## Material

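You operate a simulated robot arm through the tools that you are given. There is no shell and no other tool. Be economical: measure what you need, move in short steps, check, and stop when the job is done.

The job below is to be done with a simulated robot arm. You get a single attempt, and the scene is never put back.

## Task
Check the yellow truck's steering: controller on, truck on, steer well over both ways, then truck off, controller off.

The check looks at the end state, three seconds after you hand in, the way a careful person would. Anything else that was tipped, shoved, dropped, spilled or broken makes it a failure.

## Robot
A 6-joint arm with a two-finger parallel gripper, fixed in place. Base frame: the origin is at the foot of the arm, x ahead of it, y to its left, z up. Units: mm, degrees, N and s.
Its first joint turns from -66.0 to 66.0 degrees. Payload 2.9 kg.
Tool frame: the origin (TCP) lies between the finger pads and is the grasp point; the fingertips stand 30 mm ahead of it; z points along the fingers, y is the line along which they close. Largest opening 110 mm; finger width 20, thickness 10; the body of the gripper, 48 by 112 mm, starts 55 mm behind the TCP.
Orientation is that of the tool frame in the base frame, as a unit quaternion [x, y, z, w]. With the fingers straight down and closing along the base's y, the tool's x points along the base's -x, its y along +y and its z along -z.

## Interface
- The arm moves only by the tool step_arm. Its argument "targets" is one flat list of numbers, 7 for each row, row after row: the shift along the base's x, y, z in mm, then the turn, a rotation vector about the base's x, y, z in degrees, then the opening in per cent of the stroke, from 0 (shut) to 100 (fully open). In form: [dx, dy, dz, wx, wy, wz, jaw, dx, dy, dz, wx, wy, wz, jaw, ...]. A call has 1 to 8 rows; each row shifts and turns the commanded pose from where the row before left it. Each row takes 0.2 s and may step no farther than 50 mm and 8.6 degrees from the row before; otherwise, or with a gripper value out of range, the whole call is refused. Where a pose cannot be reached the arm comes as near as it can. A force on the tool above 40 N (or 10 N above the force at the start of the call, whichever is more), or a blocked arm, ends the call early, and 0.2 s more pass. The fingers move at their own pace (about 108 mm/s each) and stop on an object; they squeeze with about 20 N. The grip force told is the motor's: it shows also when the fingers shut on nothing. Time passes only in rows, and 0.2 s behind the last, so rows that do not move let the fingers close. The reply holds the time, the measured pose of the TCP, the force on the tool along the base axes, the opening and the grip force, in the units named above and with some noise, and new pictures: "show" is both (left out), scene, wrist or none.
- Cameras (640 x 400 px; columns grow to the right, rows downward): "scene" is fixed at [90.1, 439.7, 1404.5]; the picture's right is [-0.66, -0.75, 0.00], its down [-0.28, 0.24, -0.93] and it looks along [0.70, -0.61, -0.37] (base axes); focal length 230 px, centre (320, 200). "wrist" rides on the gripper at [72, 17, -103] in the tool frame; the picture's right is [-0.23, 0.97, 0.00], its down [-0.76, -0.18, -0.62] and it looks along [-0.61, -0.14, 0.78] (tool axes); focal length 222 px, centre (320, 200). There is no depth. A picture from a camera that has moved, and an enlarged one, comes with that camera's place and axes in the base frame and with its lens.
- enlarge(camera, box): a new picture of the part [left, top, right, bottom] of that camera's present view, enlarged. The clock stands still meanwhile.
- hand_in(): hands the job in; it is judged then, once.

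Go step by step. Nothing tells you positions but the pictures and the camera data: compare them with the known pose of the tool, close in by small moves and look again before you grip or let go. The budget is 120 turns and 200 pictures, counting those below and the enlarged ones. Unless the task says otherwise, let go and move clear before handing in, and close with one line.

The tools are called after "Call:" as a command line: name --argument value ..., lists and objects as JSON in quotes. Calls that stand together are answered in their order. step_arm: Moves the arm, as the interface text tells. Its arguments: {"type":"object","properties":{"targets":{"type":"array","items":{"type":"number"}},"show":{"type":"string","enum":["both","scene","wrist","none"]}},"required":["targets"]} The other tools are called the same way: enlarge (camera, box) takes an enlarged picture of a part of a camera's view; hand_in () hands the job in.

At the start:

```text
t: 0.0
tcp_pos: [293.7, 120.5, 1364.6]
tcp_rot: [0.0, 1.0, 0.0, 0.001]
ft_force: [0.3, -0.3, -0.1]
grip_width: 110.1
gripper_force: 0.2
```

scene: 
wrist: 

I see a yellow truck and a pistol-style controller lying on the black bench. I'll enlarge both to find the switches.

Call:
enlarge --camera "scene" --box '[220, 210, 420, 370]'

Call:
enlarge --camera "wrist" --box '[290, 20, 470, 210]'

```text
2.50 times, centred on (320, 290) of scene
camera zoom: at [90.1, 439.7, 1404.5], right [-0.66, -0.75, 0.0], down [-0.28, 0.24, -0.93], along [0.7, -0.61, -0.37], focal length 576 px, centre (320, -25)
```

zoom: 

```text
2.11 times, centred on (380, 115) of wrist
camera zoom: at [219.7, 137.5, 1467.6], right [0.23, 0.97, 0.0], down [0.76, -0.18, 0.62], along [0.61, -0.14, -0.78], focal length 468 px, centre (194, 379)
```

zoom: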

## Text shown

Doing a number on school vouchers

Maybe the folks over at the Josiah Bartlett Center should get a new calculator.

The Concord-based “free market think tank” released an analysis earlier this month of SB 130, the bill that would essentially give NH the most wide-ranging (read expensive) school voucher program in the US of A.

To refresh: The bill would create “Education Freedom Accounts” that would give money to any NH resident with public schooleligible kid(s) to instead pay for “a variety of educational services chosen from a state-approved list.” In other words. take money dedicated to public schools and ship it over to private schools and to subsidize folks choosing to home-school their kids.

Now, advocates for the program have downplayed the cost from the get-go, insisting in the analysis that the program’s price tag would be $2.47m in 2021-22 and $6.14m in 2022-23. Not the biggest chunk of change, right?

Well, kinda yeah. Because the analysis has a wee error in its math, as you can see on page 55, where author Ben Scafidi (an economics prof at Kennesaw State University in Ga.) explains his projections based on how Indiana fared through its (more modest) voucher program:

“Based on this Indiana experience, I project that 11% of eligible private school students will access an EFA in 2021-22 (1,742 students). For 2022-23, usage rises to 26.4% (4,180 students). According to the NH DOE, the projected cost of an EFA is $4,603 in 2021-22 and $4,830 in 2022-23. Thus, the costs to the state of providing EFAs to private school students are estimated to be:

$2.47 million in 2021-22 $6.14 million in 2022-23.” OK now – the hard part: Using BS’ own numbers, if 1,742 students are tapping into 4,603 bucks apiece in 2021-22, that would mean — using public school-taught multiplication — $8.96m. And if 4,180 students are tapping into 4,830 bucks apiece in 2022- 23, that would be, er, $20.18m.

## Written instruction 1
Give the stretch of the text shown that starts with "Doing a number" and ends with "the US of A.", unchanged.
## Written instruction 2
Go on with the text shown that begins "Doing a number" from its last line.

## Exercise response 1
Doing a number on school vouchers

Maybe the folks over at the Josiah Bartlett Center should get a new calculator.

The Concord-based “free market think tank” released an analysis earlier this month of SB 130, the bill that would essentially give NH the most wide-ranging (read expensive) school voucher program in the US of A.

## Exercise response 2
Now, using public school-taught subtraction, instead that means the actual costs are almost 6 and a half mill over the original ’21-22 projection and over 14 mill more than the original ’22-23 projection.

So, instead of 8 and a half mill over two years, the vouchers would cost almost 30 mill. Now that’s starting to sound like real money, ain’t it?

One other thing: No one in the Senate read through the report to check the math on P. 55 before giving their initial OK to SB130? Tsk tsk.

“You really can’t expect a Zoom committee hearing to be as productive as one that is held in person … There just isn’t the time to pore through all of these issues.”

– Guv Sununu on the Legislature’s performance so far this session.

School of second thought

One other thing about that Josiah Bartlett Center school voucher analysis.

One of the most vocal, all-out cheerleaders for a voucher program in NH is nunuther than Andrew Cline, prez of the JBC.

Oh … and AC also just happens to be the chair of the NH Board of Ed.

And the Board of Ed’s job is “to provide leadership, support, and oversight of the state’s education system” according to its mission statement.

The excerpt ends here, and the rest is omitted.